The Guardian Film Show: Birdman, Foxcatcher, The Theory of Everything and Into The Woods - video reviews Guardian

Back in the simpler days of five best picture nominees – was this age of innocence only six years ago? – the so-called “lone director” slot was a near-annual fixture on the ballot: the film-maker sufficiently admired by his directing peers to land a nomination, but whose film wasn’t universally pleasing enough to crack the list. The expansion of the field has since allowed such lesser-loved films into the top race, but the Academy drew the line at Bennett Miller’s icy, inconclusive masculinity-in-crisis drama Foxcatcher. That omission wasn’t surprising; that Miller made it, becoming the first “lone director” nominee since Julian Schnabel in 2008, was an outright shock. (They both won best director in Cannes, for whatever that’s worth.) A welcome one, however, in this critic’s book: A previous nominee for Capote, Miller exerts immaculate control over the form and tone of this slippery story, drawing uniformly startling performances from a diverse ensemble, and balancing potentially hoary symbolism on a knife edge. Also the only nominee here unrecognised by the DGA, he’s coming in last, but shouldn’t be.

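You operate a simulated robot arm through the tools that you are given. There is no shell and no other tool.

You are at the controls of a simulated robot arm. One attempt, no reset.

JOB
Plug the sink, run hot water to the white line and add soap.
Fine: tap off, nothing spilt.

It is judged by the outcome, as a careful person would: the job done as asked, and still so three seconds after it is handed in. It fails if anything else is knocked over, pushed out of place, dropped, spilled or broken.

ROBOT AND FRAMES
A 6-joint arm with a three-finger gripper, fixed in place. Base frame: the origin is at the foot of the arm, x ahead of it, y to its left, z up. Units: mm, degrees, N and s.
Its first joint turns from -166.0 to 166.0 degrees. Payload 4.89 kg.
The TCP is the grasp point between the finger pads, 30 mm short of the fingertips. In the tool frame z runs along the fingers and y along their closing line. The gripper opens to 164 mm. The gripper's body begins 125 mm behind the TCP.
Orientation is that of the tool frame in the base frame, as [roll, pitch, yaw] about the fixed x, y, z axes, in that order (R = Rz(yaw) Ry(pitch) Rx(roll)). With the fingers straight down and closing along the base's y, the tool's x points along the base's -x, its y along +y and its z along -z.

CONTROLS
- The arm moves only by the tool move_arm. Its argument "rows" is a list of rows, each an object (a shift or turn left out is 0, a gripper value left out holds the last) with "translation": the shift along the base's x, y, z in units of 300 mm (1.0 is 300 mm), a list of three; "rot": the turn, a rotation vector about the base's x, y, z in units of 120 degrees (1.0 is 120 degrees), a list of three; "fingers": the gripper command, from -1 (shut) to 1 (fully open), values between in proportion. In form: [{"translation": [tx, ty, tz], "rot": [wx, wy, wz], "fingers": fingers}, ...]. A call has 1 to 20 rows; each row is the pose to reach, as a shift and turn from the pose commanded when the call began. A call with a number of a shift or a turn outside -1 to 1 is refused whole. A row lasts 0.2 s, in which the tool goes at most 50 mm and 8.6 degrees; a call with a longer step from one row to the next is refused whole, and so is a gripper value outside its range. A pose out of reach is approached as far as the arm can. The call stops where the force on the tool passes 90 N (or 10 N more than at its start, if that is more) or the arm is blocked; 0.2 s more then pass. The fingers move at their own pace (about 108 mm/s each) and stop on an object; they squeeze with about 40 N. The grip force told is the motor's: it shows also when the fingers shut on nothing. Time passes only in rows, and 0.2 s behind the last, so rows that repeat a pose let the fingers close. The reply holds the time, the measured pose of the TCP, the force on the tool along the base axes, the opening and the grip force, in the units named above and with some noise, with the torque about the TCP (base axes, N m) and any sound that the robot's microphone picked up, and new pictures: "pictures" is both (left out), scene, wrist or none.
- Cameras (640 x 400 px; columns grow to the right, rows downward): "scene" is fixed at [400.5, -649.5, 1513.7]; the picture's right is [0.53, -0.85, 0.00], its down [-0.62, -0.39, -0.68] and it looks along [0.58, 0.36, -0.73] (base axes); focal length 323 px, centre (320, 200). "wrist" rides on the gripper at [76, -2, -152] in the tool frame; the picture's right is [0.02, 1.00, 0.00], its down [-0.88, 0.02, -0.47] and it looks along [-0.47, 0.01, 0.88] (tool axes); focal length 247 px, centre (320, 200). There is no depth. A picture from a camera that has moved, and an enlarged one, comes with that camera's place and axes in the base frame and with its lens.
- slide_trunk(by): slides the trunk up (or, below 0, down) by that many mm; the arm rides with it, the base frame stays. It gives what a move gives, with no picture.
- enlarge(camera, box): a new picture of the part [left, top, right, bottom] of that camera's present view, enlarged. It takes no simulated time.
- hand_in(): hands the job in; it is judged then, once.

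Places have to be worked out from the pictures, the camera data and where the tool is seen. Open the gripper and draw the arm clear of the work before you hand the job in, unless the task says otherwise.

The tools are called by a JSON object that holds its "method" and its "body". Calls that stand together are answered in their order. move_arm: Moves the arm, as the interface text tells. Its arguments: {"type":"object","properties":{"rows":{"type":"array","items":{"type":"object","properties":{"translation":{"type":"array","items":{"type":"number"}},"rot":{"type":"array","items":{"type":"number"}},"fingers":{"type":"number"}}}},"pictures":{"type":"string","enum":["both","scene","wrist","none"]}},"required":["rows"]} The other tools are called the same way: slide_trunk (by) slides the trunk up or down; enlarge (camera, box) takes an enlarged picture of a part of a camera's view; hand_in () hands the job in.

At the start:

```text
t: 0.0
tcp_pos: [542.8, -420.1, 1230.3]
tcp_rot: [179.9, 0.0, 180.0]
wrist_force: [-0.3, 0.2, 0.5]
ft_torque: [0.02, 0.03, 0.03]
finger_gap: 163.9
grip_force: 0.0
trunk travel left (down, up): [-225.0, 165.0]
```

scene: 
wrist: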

Certainly not behind Morten Tyldum, the proficient Norwegian making his English-language debut with The Imitation Game. His is the nomination that has met with the most critical resistance: he supervises good work from able actors, and consistently keeps the camera from falling down, but otherwise, there’s nary a directorial choice in this largely televisual biopic that couldn’t have been made by Alan Turing’s prototype computer. Even Bafta held back, nominating Whiplash upstart Damien Chazelle in Tyldum’s place, but one underestimates Harvey Weinstein’s campaign clout with the Academy at one’s own peril. He’s not winning, but consider this nod a green light for Hollywood to hand the Headhunters helmer a stream of spit-and-polish for-hire projects.

On to the three bona fide auteurs in the race, beginning with the one least likely to triumph here, despite across-the-board affection for his film. As discussed in the best original screenplay breakdown, it’s taken Wes Anderson eight films across 19 years to receive an unqualified invitation into the Academy’s club: after a couple of place-holding mentions in the writing and animated film categories, The Grand Budapest Hotel is his first film to land him in the best director circle. Given the highly distinctive, highly conspicuous intricacy of his technique, it’s perhaps surprising that it’s taken this long; given the strenuously serious-minded Academy’s frequent aversion to choux-pastry diversions, perhaps it’s not. Still, while Michel Hazanavicius proved three years ago that Oscar voters can appreciate the directorial vision behind a retro romp, they’re likelier to reward Anderson for writing; it’s telling that Bafta was sufficiently enamoured of his film to hand it a night-leading five trophies, but not this one.

Instead, Anderson lost again to the man who has repeatedly beaten him to the punch throughout the season – follow indie-outsider-made-good Richard Linklater. With the Bafta, the Golden Globe, a Berlin Silver Bear and a groaning shelfload of critics’ prizes, Linklater is handily the year’s most lavishly honoured director, which is to be expected, given the conceptual daring and committed follow-through of Boyhood, the coming-of-age tale that was (as if it needs to be repeated by this point) 12 years in the making. There has even been talk (idiotic talk, but talk nonetheless) of resentful industry folk claiming an unfair advantage on Linklater’s part, given that he had years, and not mere months, to hone his pet project. There can’t be enough faulty logic within the Academy for that to damage his chances; likelier is that a sizeable faction of tradition-bound voters simply don’t get the fuss about Linklater’s low-key, narratively loose opus. Still, he’s been on the scene, producing a broad range of work within the studio and arthouse spheres, for over 25 years, with only a pair of writing nominations from the Academy until now. Many in the business think it’s his time.

Oscars 2015: why Boyhood should win best picture - video Guardian

Not enough, however, for Linklater to beat Alejandro González Iñárritu at Saturday’s Directors Guild of America awards, traditionally the most accurate bellwether of Oscar victory in the category. Only seven times in 67 years has the DGA winner not been echoed by the Academy, though over half those exceptions have come in the last two decades. Iñárritu’s victory caught a few pundits off guard, but wasn’t as unexpected as it would been a fortnight ago, before Birdman flew off with top honours from the Producers’ and Screen Actors’ Guilds. And you’d be hard pressed to deny the directorial verve of Iñárritu’s work in the backstage drama: like Boyhood, it’s a high-wire novelty item, though its artificial one-take conceit lends it a lot more flash and dazzle. Thus have the lines been drawn, with Linklater the clear critics’ choice and Iñárritu (the lone previous nominee in this category, for Babel) favoured by his awed peers. Bafta, however, blurred the picture last night with a rallying victory for the former; this one’s going down to the wire, but it seems the Mexican may just follow his friend and compatriot, Gravity champ Alfonso Cuarón, to the podium.

Will win: Alejandro González Iñárritu

Should win: Richard Linklater

Hey, where’s ... Ava DuVernay? In the #OscarsSoWhite hysteria that followed last month’s nominations announcement, much was made of the Academy failing to hand its what would have been a history-making nomination to a black female film-maker. Demographics, however, are a secondary concern: it’s DuVernay’s formally vibrant, sociologically astute direction of Selma that deserved the nod, not her skin colour.